Trump plans to phase out DACA, administration officials say
ABC News(WASHINGTON) — ABC News has learned that President Donald Trump plans to phase out the Deferred Action for Childhood Arrivals immigration (DACA) policy, according to two administration officials.
According to the two administration officials, here’s the policy to be announced Tuesday:
- The administration won’t consider new applications for legal status dated after Sept. 5.
- If you are not already protected by the program, you are out of luck, although applications filed before Tuesday that are pending will continue to be processed.
- Anyone who has a DACA permit expiring between now and March 5, 2018, can apply for a two-year renewal. That application must be submitted by Oct. 5.

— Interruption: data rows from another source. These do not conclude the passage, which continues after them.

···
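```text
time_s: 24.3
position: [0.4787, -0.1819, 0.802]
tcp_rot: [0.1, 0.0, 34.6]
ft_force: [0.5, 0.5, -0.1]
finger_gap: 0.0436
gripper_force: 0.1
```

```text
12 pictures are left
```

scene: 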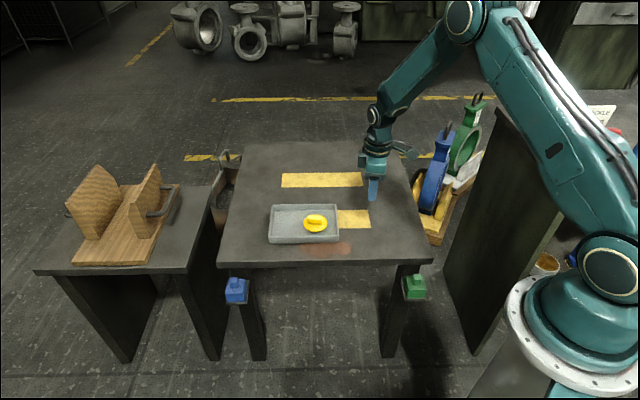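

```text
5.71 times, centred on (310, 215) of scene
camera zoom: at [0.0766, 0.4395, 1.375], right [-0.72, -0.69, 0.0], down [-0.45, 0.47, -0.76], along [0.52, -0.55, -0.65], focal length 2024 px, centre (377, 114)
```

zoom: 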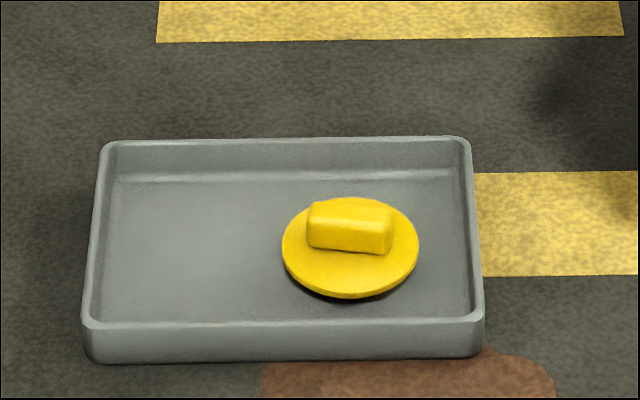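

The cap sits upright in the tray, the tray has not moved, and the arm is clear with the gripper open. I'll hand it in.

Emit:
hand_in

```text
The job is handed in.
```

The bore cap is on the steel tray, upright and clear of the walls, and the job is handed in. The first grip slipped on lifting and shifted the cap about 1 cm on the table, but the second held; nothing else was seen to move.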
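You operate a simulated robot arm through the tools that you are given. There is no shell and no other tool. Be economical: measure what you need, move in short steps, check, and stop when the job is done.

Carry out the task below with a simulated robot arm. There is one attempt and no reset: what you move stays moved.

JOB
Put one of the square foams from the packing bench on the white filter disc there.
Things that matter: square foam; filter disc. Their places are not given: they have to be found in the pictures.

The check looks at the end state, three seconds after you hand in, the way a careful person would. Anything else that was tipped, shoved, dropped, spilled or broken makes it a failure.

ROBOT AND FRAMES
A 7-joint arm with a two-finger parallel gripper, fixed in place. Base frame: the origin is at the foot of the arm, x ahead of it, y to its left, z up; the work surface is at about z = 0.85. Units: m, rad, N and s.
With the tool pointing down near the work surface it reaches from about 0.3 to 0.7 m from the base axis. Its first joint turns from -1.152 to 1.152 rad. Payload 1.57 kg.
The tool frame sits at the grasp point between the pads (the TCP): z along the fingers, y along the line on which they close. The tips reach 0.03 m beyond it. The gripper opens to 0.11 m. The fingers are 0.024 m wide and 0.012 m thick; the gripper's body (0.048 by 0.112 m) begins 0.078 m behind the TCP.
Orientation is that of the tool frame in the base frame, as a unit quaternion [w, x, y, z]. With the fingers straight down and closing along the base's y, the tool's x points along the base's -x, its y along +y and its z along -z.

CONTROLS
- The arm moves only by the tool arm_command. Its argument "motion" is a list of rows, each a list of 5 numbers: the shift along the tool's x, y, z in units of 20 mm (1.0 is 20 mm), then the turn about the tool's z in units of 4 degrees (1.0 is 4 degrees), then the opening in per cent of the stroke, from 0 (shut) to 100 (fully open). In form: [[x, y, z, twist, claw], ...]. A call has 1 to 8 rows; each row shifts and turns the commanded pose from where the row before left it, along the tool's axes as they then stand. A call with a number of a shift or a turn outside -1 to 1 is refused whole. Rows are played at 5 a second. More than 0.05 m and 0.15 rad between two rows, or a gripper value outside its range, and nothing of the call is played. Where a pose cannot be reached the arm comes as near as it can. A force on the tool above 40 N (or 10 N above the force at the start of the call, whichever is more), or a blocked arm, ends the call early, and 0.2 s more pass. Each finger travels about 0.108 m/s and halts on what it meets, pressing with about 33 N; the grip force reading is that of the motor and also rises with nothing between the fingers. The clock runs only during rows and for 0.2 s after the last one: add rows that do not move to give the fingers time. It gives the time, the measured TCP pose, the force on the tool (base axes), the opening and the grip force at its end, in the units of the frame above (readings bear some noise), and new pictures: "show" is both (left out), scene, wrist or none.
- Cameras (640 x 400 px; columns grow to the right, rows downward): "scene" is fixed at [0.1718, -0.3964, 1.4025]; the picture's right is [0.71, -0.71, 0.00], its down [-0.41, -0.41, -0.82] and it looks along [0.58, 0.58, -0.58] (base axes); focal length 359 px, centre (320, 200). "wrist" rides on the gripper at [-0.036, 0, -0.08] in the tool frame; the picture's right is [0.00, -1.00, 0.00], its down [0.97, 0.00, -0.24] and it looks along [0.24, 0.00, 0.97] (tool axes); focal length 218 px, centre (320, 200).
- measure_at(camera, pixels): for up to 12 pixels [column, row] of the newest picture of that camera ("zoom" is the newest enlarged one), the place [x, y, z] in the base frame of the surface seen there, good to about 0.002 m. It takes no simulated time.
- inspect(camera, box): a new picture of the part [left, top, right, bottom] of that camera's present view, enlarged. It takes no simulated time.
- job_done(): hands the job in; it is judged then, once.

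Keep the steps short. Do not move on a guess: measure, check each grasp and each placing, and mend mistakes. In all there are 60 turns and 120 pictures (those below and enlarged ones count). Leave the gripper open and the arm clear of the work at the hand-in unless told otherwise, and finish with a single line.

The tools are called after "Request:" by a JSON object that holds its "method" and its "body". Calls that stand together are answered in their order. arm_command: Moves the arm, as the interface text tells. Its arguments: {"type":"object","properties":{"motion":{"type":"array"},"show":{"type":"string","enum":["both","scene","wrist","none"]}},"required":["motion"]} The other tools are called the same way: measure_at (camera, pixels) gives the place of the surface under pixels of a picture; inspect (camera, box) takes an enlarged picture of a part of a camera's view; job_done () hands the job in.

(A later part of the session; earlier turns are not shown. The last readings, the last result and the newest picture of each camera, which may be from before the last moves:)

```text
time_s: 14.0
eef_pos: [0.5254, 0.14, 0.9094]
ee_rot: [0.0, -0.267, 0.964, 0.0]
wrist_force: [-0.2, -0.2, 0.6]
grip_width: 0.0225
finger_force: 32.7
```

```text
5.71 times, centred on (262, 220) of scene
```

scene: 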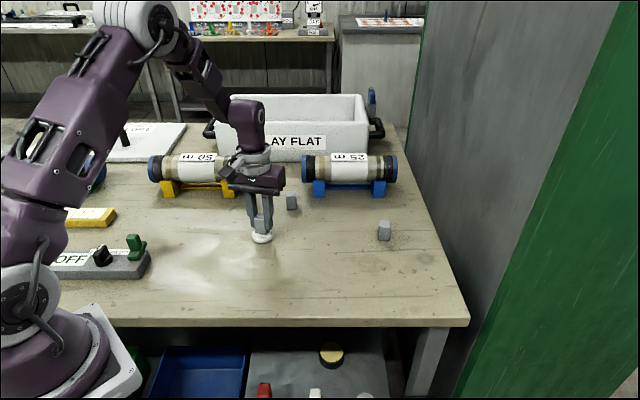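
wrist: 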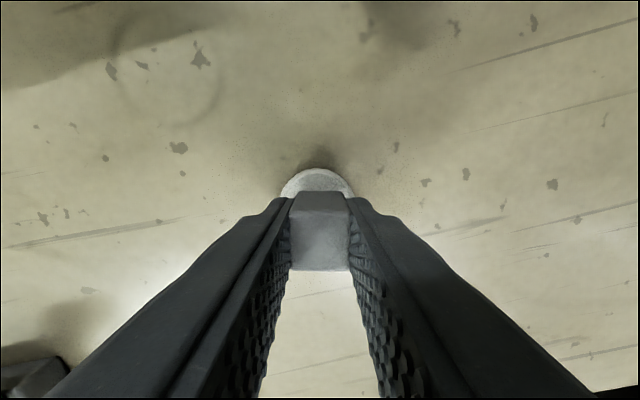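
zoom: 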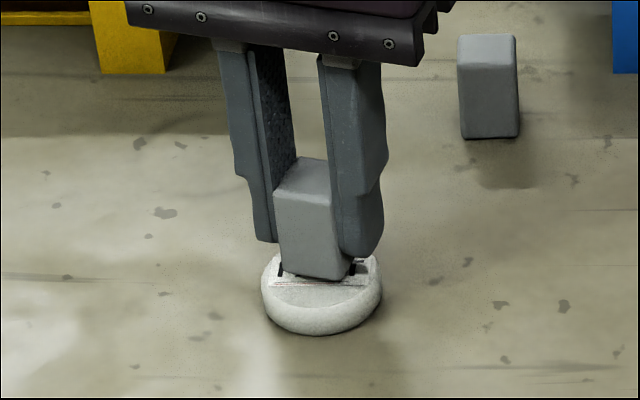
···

- Some Dreamers, those with permits that expire between now and March 5, will be eligible for legal status for another two-plus years. For others, legal status ends as early as March 6.
But officials insist that even if Congress fails to enact new protection for the Dreamers, they will not be rounded up and deported. Officials say the priority for deportation will continue to be undocumented immigrants who have committed crimes.
Attorney General Jeff Sessions will hold a briefing Tuesday at the Department of Justice to make the announcement on the DACA program, which protects nearly 800,000 people from deportation.
Ahead of the official announcement, Trump hinted that he’d ultimately be leaving it up to Congress over what to do about the Dreamers.
DACA allows individuals who entered the U.S. prior to their 16th birthday to register to remain in the country, provided they pay a fee and meet certain requirements related to their education and criminal record. Those accepted under the policy may stay for renewable periods and are eligible for work permits.
The White House said repeatedly that the decision was one Trump was not taking lightly.
“The president’s priorities on immigration are to create a system that encourages legal immigration and benefits our economy and American workers,” White House press secretary Sarah Sanders said Friday. “The president’s been very clear he loves people and he wants to make sure that this decision is done correctly.”
The president further expressed that he believed it would be a difficult choice to end the policy.
“We love the Dreamers,” said Trump from the Oval Office on Friday. “We love everybody.”
Trump told ABC News’ David Muir in January that those covered by the program “shouldn’t be very worried” and that they’re “going to take care of everybody.”
“I do have a big heart,” said Trump at the time on the matter.
The administration chose Sept. 5 to make its announcement on DACA, the same day Texas Attorney General Ken Paxton and nine other attorneys general had said they planned on expanding a lawsuit to include a challenge to the DACA program if it’s not ended.
President Barack Obama, who implemented DACA on June 15, 2012, using an executive action, intended for the program to be temporary and for Congress to pass a more comprehensive immigration reform bill.
“Now, let’s be clear — this is not amnesty, this is not immunity, this is not a path to citizenship,” Obama said as he made the announcement from the Rose Garden. “It’s not a permanent fix. This is a temporary stopgap measure that lets us focus our resources wisely while giving a degree of relief and hope to talented, driven, patriotic young people.”
Congress has been struggling for years to pass legislation that would overhaul the country’s immigration system, with the most recent attempt in 2013. The immigration bill drafted by eight Republican and Democratic senators — known as the “Gang of Eight” — that would have given millions of undocumented immigrants a path to citizenship passed the Senate but failed in the House.